- What is needed: Give the data again, word for word.
--- Start Dataset excerpt ---
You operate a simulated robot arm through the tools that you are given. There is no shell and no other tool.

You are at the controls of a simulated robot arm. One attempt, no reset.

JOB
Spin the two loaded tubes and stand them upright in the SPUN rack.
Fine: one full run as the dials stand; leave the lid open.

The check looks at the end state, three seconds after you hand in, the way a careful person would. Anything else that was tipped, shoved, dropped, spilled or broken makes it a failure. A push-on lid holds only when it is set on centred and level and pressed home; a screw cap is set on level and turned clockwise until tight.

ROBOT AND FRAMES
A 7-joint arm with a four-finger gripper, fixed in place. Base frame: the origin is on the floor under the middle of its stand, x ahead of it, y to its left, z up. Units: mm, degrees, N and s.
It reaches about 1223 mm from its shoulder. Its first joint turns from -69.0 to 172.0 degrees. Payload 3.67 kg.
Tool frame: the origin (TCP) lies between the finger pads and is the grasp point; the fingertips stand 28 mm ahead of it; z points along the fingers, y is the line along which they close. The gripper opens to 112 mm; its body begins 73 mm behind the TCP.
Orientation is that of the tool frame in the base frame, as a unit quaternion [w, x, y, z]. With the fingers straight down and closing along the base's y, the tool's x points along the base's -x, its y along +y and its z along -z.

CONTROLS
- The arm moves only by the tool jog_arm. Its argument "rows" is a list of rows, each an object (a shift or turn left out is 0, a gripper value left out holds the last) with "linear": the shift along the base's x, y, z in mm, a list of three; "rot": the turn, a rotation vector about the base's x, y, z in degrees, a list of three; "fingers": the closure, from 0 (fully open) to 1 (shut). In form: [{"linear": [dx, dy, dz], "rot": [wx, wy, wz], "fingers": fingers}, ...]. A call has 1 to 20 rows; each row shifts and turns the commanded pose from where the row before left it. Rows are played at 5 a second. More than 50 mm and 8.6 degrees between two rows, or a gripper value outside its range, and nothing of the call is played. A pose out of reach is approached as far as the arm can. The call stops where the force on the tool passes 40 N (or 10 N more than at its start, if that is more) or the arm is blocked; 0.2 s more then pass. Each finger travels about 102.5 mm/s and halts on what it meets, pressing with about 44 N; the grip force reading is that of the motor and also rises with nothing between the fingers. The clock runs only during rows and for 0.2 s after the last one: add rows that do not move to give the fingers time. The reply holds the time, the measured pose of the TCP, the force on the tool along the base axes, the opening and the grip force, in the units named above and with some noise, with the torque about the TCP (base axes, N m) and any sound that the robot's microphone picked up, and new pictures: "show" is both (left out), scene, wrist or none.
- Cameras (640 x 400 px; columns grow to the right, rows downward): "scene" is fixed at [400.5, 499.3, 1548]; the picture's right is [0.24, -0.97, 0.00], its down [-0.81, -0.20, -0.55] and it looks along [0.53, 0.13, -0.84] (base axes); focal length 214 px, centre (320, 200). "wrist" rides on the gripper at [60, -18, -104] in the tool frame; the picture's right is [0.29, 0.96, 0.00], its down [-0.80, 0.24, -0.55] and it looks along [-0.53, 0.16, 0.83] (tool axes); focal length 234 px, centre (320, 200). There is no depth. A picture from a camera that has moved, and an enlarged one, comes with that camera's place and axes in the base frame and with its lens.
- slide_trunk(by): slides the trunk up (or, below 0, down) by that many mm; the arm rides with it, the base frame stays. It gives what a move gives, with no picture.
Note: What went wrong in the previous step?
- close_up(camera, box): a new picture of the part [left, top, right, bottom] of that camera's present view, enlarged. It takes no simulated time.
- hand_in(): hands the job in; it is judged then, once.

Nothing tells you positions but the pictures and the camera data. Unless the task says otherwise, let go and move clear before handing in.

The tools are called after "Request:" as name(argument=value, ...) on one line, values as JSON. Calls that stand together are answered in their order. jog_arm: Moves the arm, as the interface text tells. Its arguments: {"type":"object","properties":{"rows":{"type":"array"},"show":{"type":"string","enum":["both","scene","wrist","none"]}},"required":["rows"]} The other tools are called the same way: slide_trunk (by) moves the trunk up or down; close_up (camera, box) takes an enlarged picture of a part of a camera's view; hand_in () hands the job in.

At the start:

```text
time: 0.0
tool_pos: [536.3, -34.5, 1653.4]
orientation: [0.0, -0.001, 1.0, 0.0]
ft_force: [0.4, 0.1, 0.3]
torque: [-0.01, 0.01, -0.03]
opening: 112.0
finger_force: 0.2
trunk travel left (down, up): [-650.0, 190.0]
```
--- End Dataset excerpt ---
- Correct result:
You operate a simulated robot arm through the tools that you are given. There is no shell and no other tool.

You are at the controls of a simulated robot arm. One attempt, no reset.

JOB
Spin the two loaded tubes and stand them upright in the SPUN rack.
Fine: one full run as the dials stand; leave the lid open.

The check looks at the end state, three seconds after you hand in, the way a careful person would. Anything else that was tipped, shoved, dropped, spilled or broken makes it a failure. A push-on lid holds only when it is set on centred and level and pressed home; a screw cap is set on level and turned clockwise until tight.

ROBOT AND FRAMES
A 7-joint arm with a four-finger gripper, fixed in place. Base frame: the origin is on the floor under the middle of its stand, x ahead of it, y to its left, z up. Units: mm, degrees, N and s.
It reaches about 1223 mm from its shoulder. Its first joint turns from -69.0 to 172.0 degrees. Payload 3.67 kg.
Tool frame: the origin (TCP) lies between the finger pads and is the grasp point; the fingertips stand 28 mm ahead of it; z points along the fingers, y is the line along which they close. The gripper opens to 112 mm; its body begins 73 mm behind the TCP.
Orientation is that of the tool frame in the base frame, as a unit quaternion [w, x, y, z]. With the fingers straight down and closing along the base's y, the tool's x points along the base's -x, its y along +y and its z along -z.

CONTROLS
- The arm moves only by the tool jog_arm. Its argument "rows" is a list of rows, each an object (a shift or turn left out is 0, a gripper value left out holds the last) with "linear": the shift along the base's x, y, z in mm, a list of three; "rot": the turn, a rotation vector about the base's x, y, z in degrees, a list of three; "fingers": the closure, from 0 (fully open) to 1 (shut). In form: [{"linear": [dx, dy, dz], "rot": [wx, wy, wz], "fingers": fingers}, ...]. A call has 1 to 20 rows; each row shifts and turns the commanded pose from where the row before left it. Rows are played at 5 a second. More than 50 mm and 8.6 degrees between two rows, or a gripper value outside its range, and nothing of the call is played. A pose out of reach is approached as far as the arm can. The call stops where the force on the tool passes 40 N (or 10 N more than at its start, if that is more) or the arm is blocked; 0.2 s more then pass. Each finger travels about 102.5 mm/s and halts on what it meets, pressing with about 44 N; the grip force reading is that of the motor and also rises with nothing between the fingers. The clock runs only during rows and for 0.2 s after the last one: add rows that do not move to give the fingers time. The reply holds the time, the measured pose of the TCP, the force on the tool along the base axes, the opening and the grip force, in the units named above and with some noise, with the torque about the TCP (base axes, N m) and any sound that the robot's microphone picked up, and new pictures: "show" is both (left out), scene, wrist or none.
- Cameras (640 x 400 px; columns grow to the right, rows downward): "scene" is fixed at [400.5, 499.3, 1548]; the picture's right is [0.24, -0.97, 0.00], its down [-0.81, -0.20, -0.55] and it looks along [0.53, 0.13, -0.84] (base axes); focal length 214 px, centre (320, 200). "wrist" rides on the gripper at [60, -18, -104] in the tool frame; the picture's right is [0.29, 0.96, 0.00], its down [-0.80, 0.24, -0.55] and it looks along [-0.53, 0.16, 0.83] (tool axes); focal length 234 px, centre (320, 200). There is no depth. A picture from a camera that has moved, and an enlarged one, comes with that camera's place and axes in the base frame and with its lens.
- slide_trunk(by): slides the trunk up (or, below 0, down) by that many mm; the arm rides with it, the base frame stays. It gives what a move gives, with no picture.
Note: What went wrong in the previous step?
- close_up(camera, box): a new picture of the part [left, top, right, bottom] of that camera's present view, enlarged. It takes no simulated time.
- hand_in(): hands the job in; it is judged then, once.

Nothing tells you positions but the pictures and the camera data. Unless the task says otherwise, let go and move clear before handing in.

The tools are called after "Request:" as name(argument=value, ...) on one line, values as JSON. Calls that stand together are answered in their order. jog_arm: Moves the arm, as the interface text tells. Its arguments: {"type":"object","properties":{"rows":{"type":"array"},"show":{"type":"string","enum":["both","scene","wrist","none"]}},"required":["rows"]} The other tools are called the same way: slide_trunk (by) moves the trunk up or down; close_up (camera, box) takes an enlarged picture of a part of a camera's view; hand_in () hands the job in.

At the start:

```text
time: 0.0
tool_pos: [536.3, -34.5, 1653.4]
orientation: [0.0, -0.001, 1.0, 0.0]
ft_force: [0.4, 0.1, 0.3]
torque: [-0.01, 0.01, -0.03]
opening: 112.0
finger_force: 0.2
trunk travel left (down, up): [-650.0, 190.0]
```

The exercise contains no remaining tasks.